Text:

Color, flair, singing rends the air. Different church groups sing and dance– I was in awe!

By Wangechi Gitahi |

Abyssinia–the enticing name should tempt everyone to make a visit. I have no idea why they chose to now call this hidden gem of a country “Ethiopia” (OK, even that name sounds cool). So, my first encounter with Ethiopia is highlighted when I made a transit stopover. I made an amazing friend–Anket who offered her home to me whenever I chose to visit. First–forward to Jan 2016, we were going to make it happen, I was going to traverse Abyssinia. The main challenge is that they mainly speak Amharic; thus, language is a barrier–but worry not, you can manage.

So, as you read in my intro, this trip just had hiccups from day one. I was behaving like an amateur traveller–drat–I think I am becoming rusty. So, ticket booked, flight boarded and then I remembered-I hadn’t informed Anket I would be arriving in a few hours. No worry, I would call her upon arrival. Now, when they say when it rains it pours-be sure ,hailstorms even  will follow. When we arrive, I put my phone on-dead-no power. Arrgggg. No worries, their in–flight magazine Selamta said there would be wi-fi, I can contact her–Nope! THERE IS NO WI-FI AT ARRIVALS as of January 2016. I asked the airport staff. Seriously, what is this now Ohhh, (Nigerian accent). So I stand to try develop plan. A young lady walked up to me to me telling me about the hotel she was marketing. I told her my predicament and she told me I could use her phone to call my friend. Lo and behold the phone was off. I want to faint even more. So I ask her about her hotel – let’s just say it falls under luxury hotels. She then offered that I could hang out with her for the night shift and in the morning I could go rest at her home before deciding on next plan. Like really is this lady amazing or what?! I eventually got over my cheapskate backpackers tendencies, negotiated for a rate and was off to the hotel. Thank you Rachel, I enjoyed my stay at Oasis Hotel.

With my friend Anket - grabbing coffee (for now tea)

With my friend Anket – grabbing coffee (for now tea)

Anket picked me up the next morning, accompanied by her brother David who would thus become my tour guide in Addis, and we’re off to their home. Whenever Ethiopians have a guest, they are honored to share the “Coffee Ceremony.” They prepare coffee from scratch– They wash coffee beans (I didn’t even know they are almost cream in color). They then roast them till they are brown/black and then grind them. Traditionally, they would pound them but with technology, we used a blender. Next, water is boiled in a traditional earthen jug called a “jebena” and the powder is added to make the final product-a cup of coffee. It was interesting to hear that this happens in every home and though I am not a coffee lover, I was converted here (interesting thought: government of Kenya– how come we do not do this in Kenya, yet we grow coffee? This would be an assured source of income for the farmers instead of always selling the raw berries and then buying coffee powder, imported, at a higher price – food, or should I say drink, for thought). I felt honored and privileged.

They ensured I sampled various meals like “tibs”, which is offered on special occasions or for special guests which they prepared at home. Meat is diced and then cooked in a pan. It is then topped with onions, tomatoes and any other seasoning one prefers. It is then served with injera which is their main dish. You need to understand injera–they love it. They eat it daily, for breakfast, for lunch, for tea break, for supper. Tibs with injera, injera with stew, injera with soup, injera with spaghetti- everything. I didn’t enjoy it much thus altered it with “dabo”–bread.

Data:
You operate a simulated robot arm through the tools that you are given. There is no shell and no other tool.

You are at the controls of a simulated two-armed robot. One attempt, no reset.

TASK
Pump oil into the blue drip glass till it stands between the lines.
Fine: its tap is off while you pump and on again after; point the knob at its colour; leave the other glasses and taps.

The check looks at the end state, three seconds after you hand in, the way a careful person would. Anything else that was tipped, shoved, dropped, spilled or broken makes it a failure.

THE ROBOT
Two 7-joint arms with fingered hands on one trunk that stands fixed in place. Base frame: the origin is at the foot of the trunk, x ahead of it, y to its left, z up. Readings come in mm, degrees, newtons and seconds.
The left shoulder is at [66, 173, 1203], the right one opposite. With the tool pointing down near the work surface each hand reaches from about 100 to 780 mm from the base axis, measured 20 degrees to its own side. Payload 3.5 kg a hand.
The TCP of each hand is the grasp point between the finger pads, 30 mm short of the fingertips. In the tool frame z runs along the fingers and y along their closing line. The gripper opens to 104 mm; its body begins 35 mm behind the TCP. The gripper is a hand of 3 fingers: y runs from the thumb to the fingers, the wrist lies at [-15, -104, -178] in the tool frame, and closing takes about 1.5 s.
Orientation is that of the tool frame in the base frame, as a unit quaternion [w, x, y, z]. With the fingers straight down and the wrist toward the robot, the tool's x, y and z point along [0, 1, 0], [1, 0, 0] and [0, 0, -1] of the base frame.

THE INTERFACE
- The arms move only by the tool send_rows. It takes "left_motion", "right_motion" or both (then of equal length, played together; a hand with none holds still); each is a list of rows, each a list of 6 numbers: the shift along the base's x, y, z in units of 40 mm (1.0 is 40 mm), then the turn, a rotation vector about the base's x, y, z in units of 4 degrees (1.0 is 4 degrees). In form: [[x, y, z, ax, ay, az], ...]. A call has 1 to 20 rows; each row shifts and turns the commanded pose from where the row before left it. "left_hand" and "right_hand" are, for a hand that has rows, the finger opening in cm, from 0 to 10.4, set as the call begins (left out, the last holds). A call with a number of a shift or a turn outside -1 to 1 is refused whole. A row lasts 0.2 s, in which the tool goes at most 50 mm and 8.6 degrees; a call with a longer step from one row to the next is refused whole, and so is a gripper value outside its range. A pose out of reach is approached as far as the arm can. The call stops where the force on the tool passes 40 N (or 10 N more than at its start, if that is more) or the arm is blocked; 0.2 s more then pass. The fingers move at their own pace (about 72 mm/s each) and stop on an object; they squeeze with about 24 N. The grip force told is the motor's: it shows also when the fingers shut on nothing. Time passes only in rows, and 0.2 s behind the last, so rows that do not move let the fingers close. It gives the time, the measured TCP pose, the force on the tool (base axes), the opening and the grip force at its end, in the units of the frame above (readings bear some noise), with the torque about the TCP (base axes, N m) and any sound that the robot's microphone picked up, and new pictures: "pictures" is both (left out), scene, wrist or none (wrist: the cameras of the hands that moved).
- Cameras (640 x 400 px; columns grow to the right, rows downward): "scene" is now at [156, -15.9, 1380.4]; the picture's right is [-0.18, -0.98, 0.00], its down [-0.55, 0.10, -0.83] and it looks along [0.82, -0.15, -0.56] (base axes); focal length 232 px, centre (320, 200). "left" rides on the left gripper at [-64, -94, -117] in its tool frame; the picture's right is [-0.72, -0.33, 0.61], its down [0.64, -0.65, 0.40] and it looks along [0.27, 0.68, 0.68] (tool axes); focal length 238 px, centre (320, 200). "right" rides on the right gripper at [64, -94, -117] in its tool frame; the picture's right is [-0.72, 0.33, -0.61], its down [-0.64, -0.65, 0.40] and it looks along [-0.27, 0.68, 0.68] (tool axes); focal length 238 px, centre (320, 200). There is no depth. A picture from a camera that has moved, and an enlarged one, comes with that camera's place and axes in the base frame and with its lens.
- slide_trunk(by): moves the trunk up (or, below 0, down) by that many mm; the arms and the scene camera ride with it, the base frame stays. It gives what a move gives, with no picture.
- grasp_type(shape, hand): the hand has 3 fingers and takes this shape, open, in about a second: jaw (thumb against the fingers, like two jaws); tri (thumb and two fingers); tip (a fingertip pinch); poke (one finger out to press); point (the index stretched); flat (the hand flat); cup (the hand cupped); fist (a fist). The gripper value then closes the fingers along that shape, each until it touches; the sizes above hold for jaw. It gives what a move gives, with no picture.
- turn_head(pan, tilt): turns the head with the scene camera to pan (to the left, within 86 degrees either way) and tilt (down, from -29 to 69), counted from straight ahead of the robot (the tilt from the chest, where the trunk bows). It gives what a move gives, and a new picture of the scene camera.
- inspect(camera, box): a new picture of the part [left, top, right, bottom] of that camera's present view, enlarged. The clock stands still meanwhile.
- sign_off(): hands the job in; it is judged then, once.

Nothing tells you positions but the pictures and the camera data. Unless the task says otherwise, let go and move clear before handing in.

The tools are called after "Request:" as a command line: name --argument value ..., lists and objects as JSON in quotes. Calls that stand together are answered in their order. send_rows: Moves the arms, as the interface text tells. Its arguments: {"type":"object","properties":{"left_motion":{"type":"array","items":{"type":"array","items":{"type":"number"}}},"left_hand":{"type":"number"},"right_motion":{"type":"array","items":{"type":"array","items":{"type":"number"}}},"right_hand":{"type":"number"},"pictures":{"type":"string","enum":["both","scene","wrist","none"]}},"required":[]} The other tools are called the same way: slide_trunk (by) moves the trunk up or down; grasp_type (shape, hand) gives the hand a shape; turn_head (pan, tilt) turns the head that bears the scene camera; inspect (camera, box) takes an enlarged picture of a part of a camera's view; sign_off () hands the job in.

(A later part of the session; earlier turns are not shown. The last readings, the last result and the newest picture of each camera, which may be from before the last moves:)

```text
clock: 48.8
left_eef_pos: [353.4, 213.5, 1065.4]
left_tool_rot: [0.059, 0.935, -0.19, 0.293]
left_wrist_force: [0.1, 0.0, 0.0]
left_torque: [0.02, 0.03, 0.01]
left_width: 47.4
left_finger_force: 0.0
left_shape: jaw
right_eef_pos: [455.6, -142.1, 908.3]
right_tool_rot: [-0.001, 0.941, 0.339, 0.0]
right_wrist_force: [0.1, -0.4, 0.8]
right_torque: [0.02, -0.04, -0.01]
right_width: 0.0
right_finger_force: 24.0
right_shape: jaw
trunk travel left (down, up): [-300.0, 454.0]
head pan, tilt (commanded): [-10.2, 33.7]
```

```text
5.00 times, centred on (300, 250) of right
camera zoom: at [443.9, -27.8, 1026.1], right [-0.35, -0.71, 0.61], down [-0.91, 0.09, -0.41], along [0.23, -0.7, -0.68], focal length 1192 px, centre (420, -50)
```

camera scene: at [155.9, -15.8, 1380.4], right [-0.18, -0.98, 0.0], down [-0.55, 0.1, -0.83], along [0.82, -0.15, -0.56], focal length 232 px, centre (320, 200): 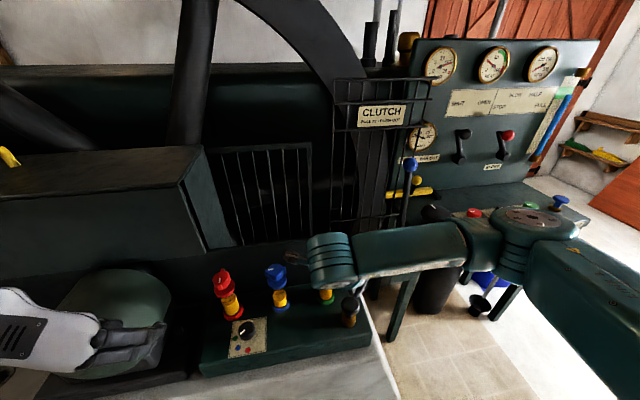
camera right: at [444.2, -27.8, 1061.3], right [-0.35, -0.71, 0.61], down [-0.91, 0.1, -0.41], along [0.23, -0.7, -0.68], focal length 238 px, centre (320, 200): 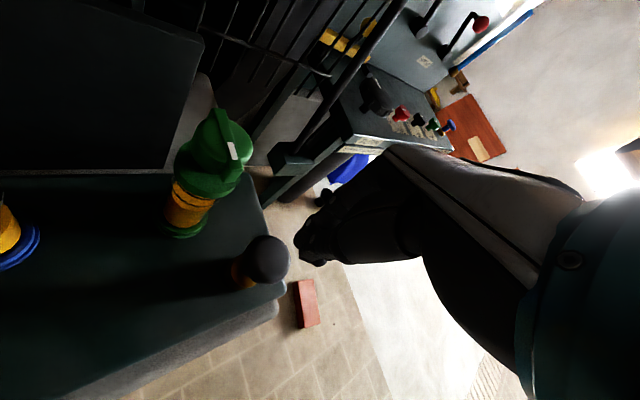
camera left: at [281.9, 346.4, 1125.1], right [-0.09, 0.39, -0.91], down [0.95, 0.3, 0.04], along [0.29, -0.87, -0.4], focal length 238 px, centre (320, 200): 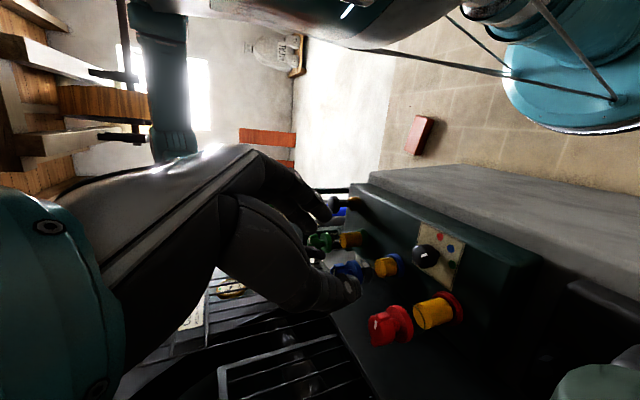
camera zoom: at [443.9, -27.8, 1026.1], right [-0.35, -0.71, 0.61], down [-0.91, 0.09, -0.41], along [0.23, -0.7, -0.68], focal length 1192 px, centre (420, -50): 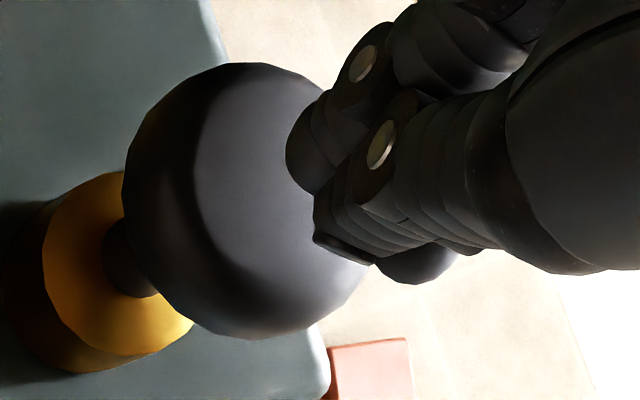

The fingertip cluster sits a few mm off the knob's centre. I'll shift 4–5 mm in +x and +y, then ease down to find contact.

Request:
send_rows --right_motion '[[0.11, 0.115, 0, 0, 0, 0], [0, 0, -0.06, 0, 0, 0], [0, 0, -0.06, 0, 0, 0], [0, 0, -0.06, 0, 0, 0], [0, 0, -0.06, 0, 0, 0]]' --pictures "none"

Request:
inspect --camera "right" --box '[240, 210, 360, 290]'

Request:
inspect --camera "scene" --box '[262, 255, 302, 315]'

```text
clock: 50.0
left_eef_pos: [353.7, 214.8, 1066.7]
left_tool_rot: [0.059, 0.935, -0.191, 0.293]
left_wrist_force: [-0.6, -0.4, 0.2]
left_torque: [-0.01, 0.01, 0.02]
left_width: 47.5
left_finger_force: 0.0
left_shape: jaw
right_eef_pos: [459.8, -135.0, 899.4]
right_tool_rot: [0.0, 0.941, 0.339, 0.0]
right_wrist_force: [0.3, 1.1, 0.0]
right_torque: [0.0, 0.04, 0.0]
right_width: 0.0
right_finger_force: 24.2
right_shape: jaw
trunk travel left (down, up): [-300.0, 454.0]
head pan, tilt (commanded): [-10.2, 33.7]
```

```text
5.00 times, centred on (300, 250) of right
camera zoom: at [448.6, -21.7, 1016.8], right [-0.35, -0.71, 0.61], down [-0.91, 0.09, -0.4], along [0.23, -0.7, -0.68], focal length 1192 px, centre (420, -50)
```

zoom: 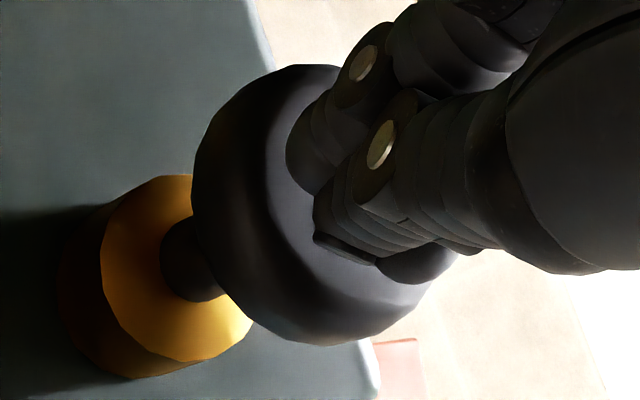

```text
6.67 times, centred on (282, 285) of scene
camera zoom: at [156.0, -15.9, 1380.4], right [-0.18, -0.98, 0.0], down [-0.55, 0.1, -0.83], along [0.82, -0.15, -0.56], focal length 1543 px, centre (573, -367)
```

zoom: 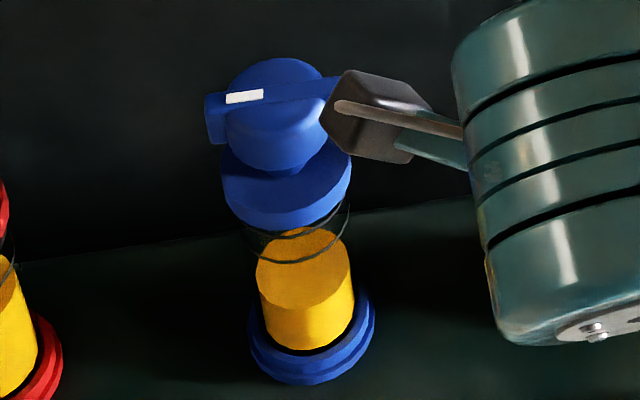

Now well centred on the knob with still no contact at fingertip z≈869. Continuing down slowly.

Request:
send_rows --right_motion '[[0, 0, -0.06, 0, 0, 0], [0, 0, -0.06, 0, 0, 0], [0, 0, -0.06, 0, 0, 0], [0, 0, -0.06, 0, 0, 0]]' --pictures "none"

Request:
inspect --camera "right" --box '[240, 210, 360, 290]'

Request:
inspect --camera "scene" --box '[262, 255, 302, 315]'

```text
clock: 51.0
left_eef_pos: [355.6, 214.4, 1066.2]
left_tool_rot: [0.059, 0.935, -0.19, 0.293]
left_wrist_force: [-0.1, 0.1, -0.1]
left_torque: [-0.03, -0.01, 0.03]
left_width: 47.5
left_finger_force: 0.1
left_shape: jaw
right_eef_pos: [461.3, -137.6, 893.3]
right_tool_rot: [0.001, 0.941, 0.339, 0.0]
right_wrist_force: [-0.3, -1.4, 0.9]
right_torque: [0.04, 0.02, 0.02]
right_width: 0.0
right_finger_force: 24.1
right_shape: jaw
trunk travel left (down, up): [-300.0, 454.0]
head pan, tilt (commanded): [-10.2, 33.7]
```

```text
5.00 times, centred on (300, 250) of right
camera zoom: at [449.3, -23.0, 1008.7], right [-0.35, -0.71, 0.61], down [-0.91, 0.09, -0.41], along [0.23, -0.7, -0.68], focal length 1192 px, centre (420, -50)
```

Required tasks:
A - Look above for the line with "camera scene: at" and copy exactly from it through the line with "camera left: at", both included. Omit the pictures. Use a numbered list and skip empty lines.
B - Continue the text from where it stops.

Results for each task:
A -
1. camera scene: at [155.9, -15.8, 1380.4], right [-0.18, -0.98, 0.0], down [-0.55, 0.1, -0.83], along [0.82, -0.15, -0.56], focal length 232 px, centre (320, 200): 
2. camera right: at [444.2, -27.8, 1061.3], right [-0.35, -0.71, 0.61], down [-0.91, 0.1, -0.41], along [0.23, -0.7, -0.68], focal length 238 px, centre (320, 200): 
3. camera left: at [281.9, 346.4, 1125.1], right [-0.09, 0.39, -0.91], down [0.95, 0.3, 0.04], along [0.29, -0.87, -0.4], focal length 238 px, centre (320, 200): 

B -
Things to do in Addis Ababa

  • Attend a festivalI attended Timkat
Priest carrying the Tabot

Priest carrying the Tabot

“Timkat” means Baptism and is a celebration of the baptism of Jesus at the River Jordan. It is the Ethiopian Orthodox Tewahedo Church celebration of Epiphany. The priests carry the Ark/“Tabot” which is replicas of Tablets of the Law on which the Ten Commandments were written. These are found in all Orthodox Churches. It is covered in bright linen and carried on the head of one of the priests.

Now, I will try to be as vivid as possible, but seeing is believing. This is held on 19th January or 20th in a Leap Year. Thus both 19th and 20th were are National Holidays. The streets are covered with mini flags of green, yellow, and red–the Ethiopian flag colors. People dress up and when I say dress up, I mean– dress up. Everyone is decked in their best clothing dominated by Ethiopian style. After a specific time roads lead to Janmeda (Jan Meda) are closed. No vehicles coming in or out. Foot traffic is high with people lining the streets. Carpets are laid out and people sweep it in anticipation of a very important guest. Kindly note, people are not in their tens, not hundreds but thousands.

The church fathers also all dressed up

The church fathers also all dressed up

Color, flair, singing rends the air. Different church groups sing and dance– I was in awe! And then finally, we see the open, bright, umbrellas signifying the arrival of the Ark. The songs get louder, the dancers more enticing, and then you see the people’s faces– awe, jubilation, reverence, peace. As the priests pass nearby, on the carpet, some people kneel and kiss the floor, acknowledging that the Ark, referred to as “the Tabot” is Holy and thus the area is holy. The reverence of the people as they watch the priest carry the Ark is mind boggling and priceless. It is then led to a pool of water and dipped as Jesus was during Baptism and then returned to the Churches the next day. This is truly a remarkable ceremony to attend. Just make sure you arrive early so that you get a prime spot to see all.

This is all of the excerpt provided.